After setting a record for electricity generation earlier this week, the Texas energy grid set a new one for a rapid discharge of energy storage systems to support peak evening consumption on Friday.
During this real-life test of the battery base installed in Texas, it generated more than 6 GW of electricity on Friday evening, helping to stabilize the grid with less input from fossil fuel-powered plants that are typically used for managing load during peak times.
The robust performance of the large-scale battery energy storage systems in the Electric Reliability Council of Texas (ERCOT) grid came without shutdowns like the one that happened in Southern Europe this spring, too.
After the global solar power installation reached 600 GW last year, and is on its way to hit 1 TW annually in the next few, storing all that energy for discharge in peak times has become a pressing question.
It is not clear what share of the storage battery projects in Texas is done with Tesla Megapacks. Just last August, ERCOT added 480 MW in battery storage projects to the grid, and these included Tesla's own BESS installed at its Gigafactory in Austin.
Its Megapacks still use Chinese LFP cells, though, of the type that are in popular mobile power stations like the Anker Solix C1000. So do most other grid-level battery systems in Texas, and even Tesla's intent to produce LFP batteries in America won't change that share in a meaningful way any time soon.
Texas is leading the country in the deployment speed of BESS projects coming online, and the installed US base is now second after China.
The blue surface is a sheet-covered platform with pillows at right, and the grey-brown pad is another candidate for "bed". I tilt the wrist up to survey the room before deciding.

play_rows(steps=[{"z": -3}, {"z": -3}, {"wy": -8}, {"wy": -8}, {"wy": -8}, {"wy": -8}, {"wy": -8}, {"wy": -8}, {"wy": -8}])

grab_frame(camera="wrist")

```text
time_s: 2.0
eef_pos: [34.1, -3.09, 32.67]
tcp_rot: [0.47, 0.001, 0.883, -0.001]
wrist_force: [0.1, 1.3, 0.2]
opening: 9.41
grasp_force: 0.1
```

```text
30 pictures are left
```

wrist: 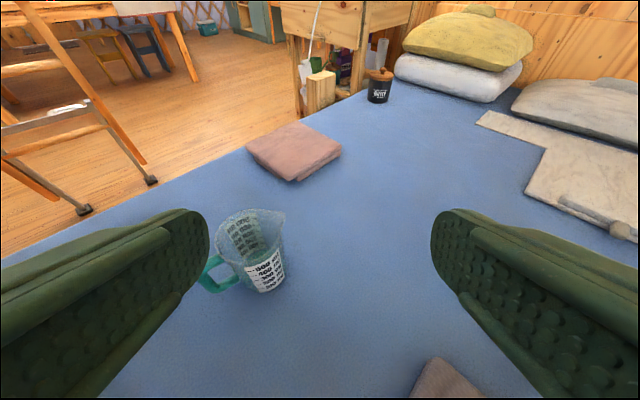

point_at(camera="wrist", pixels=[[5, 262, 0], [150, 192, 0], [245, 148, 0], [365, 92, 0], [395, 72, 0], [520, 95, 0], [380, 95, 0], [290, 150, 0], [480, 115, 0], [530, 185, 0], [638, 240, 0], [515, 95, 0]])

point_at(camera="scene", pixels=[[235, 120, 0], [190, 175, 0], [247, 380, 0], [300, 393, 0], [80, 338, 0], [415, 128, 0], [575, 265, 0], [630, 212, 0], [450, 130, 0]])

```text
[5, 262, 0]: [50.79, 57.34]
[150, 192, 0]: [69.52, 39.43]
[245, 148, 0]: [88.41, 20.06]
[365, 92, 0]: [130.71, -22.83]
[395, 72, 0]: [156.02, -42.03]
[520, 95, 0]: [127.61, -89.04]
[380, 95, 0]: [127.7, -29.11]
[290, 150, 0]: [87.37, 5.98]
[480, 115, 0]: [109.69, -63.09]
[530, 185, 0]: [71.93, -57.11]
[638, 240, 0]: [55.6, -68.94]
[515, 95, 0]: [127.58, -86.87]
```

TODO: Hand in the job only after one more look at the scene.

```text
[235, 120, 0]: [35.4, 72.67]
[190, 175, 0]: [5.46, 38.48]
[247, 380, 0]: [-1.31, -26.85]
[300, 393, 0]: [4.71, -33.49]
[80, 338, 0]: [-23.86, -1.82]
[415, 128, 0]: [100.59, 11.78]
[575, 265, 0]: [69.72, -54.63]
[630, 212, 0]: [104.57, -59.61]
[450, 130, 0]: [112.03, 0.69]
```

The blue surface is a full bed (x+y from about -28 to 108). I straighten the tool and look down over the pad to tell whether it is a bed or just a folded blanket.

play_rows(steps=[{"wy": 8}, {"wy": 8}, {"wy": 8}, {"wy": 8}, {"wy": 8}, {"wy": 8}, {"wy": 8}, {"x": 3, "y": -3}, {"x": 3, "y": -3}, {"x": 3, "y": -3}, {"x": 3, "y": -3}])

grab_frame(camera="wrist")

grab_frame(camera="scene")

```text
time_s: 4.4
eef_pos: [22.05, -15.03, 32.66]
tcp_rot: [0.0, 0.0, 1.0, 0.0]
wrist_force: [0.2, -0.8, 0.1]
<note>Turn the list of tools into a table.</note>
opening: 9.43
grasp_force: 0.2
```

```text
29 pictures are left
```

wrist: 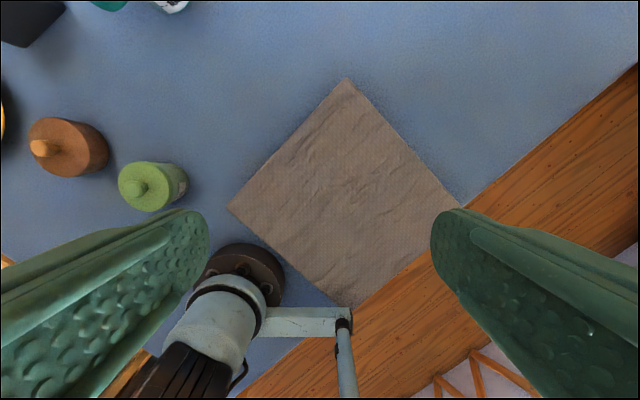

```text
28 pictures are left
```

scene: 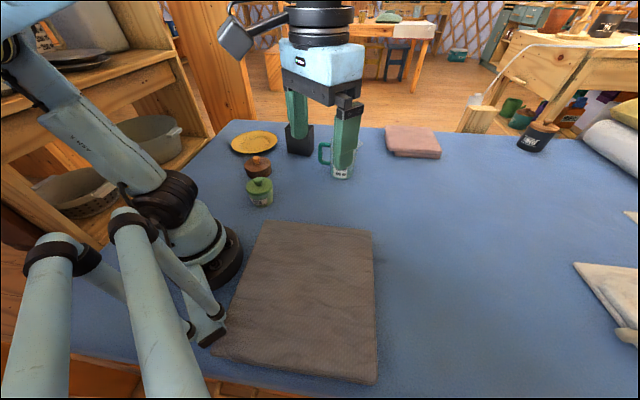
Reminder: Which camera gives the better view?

Scale is important, as renewable energy sources like wind and solar might be one of the cheapest ways to generate electricity, but pairing all that energy with storage solutions quickly changes the calculus in favor of nuclear and others.
Nuclear takes a decade to add to the mix, though, and new peaking power plants that run on fossil fuels are facing a turbine supply crunch, so BESS electricity generation during peak hours, like this week's record 6 GW discharge in Texas, is crucial in proving the viability of renewables to balance the system.